WASHINGTON: Increasing vulnerability will force Pakistan deeper into debt, speakers at a seminar on US-Pakistan relations argued while urging Washington to help Islamabad rebuild its ailing economy.

The seminar — organised jointly by Wilson Centre, Washington, and the International Academy of Letters (IAL), USA — tried to explore how to promote US- Pakistan relations after the withdrawal of American troops from Afghanistan.

Speakers stressed the need to transform the security-oriented relationship between the two countries into an economic and trade partnership beneficial for both.

“The traditional military-to-military ties are just one pillar of the relationship,” said Prof Hassan Abbas who teaches international relations at the National Defence University, Washington.

“We cannot build a relationship on one pillar only. A partnership needs to cover all key aspects, trade, education, health, culture.”

Speakers at Wilson Centre event say country teetering on verge of default, urgently needs help to overcome economic crisis

He pointed out that even the security partnership should go beyond military-to-military ties. “A country’s security includes law enforcement, criminal justice, narcotics control, economic security, and social protections,” he said.

One of the sessions focused on the role the Pakistani diaspora in the US can play in promoting US-Pakistan relations.

While moderating the session, IAL President Ghazanfar Hashmi said that now was the time to transform Pak-US relations from geopolitics to geo-economics. Cultural and public diplomacy, he said, includes “establishing people-to-people contact and strengthening bilateral relations between the two nations.
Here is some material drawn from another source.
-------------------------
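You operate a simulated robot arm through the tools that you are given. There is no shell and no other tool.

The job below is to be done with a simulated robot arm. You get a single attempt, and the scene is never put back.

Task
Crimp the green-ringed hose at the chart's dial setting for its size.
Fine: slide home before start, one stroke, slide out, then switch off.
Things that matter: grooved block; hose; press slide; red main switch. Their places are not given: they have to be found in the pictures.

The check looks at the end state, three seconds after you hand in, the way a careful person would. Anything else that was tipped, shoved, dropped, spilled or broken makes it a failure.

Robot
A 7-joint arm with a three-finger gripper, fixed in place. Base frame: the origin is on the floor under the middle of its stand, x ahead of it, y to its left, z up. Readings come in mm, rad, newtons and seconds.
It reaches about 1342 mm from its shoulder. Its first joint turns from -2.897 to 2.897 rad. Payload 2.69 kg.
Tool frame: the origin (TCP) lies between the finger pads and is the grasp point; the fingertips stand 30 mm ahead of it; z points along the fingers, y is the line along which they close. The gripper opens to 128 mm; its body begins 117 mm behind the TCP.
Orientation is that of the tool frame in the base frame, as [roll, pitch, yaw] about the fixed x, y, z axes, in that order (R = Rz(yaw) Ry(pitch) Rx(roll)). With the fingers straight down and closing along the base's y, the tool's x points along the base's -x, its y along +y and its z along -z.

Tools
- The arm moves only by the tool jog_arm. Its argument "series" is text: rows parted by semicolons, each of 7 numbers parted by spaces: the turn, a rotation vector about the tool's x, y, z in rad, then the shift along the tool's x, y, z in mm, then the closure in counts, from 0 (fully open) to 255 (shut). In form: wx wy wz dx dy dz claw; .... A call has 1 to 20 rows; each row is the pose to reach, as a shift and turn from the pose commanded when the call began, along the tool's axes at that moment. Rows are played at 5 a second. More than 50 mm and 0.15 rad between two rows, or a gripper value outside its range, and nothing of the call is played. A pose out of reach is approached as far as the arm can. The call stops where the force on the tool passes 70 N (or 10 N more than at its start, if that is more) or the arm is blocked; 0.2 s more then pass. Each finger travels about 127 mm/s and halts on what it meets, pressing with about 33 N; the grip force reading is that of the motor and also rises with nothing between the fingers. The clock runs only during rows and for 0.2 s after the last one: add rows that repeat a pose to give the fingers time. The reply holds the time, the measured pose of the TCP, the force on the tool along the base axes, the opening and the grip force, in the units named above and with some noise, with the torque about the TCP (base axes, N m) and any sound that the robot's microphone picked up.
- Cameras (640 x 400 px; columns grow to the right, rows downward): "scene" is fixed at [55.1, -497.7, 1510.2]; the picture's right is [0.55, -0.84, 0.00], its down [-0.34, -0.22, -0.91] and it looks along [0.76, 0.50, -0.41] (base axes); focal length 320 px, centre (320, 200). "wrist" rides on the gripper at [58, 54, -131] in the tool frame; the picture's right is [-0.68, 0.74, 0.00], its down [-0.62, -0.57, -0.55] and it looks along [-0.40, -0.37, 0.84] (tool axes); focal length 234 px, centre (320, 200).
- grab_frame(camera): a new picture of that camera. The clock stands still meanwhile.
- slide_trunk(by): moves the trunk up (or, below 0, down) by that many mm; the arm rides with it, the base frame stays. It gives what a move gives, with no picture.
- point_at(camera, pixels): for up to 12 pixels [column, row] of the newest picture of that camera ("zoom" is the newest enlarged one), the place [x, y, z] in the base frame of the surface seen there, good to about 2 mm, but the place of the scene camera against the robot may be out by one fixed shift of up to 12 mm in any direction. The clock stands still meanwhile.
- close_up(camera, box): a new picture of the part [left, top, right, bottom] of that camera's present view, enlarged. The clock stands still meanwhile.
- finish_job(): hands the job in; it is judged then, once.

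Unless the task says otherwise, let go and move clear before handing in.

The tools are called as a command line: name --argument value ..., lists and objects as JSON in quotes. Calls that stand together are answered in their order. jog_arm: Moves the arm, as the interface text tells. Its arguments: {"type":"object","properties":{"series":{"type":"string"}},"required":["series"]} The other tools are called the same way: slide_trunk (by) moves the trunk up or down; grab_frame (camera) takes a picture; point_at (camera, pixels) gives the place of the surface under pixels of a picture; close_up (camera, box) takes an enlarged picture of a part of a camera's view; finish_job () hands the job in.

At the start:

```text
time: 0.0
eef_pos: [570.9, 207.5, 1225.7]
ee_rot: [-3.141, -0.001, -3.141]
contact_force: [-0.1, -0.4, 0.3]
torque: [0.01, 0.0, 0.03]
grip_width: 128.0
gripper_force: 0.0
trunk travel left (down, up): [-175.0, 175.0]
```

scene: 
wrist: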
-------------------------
Prof Abbas noted that there’s a convergence of interest on Taliban, TTP and the resurgence other militant groups, as both sides wanted to prevent.

Stressing the need to go beyond security, he said: “Enough funds in the security sector, give more to other sectors, such as IT, education, health and people-to-people engagement,” he said.

Prof Abbas argued that both sides “have been making blunders in the security sector”, which needs to be broadened to train civilian forces, such as the police as well.

Other speakers noted that the US had lowered its engagement with Pakistan since it withdrew from Afghanistan in August 2021, and got engaged in a power competition with China.

They pointed out that Pakistan was teetering on the verge of default and urgently needs help to overcome its economic crisis, which has constrained the government’s ability to provide basic needs to the people.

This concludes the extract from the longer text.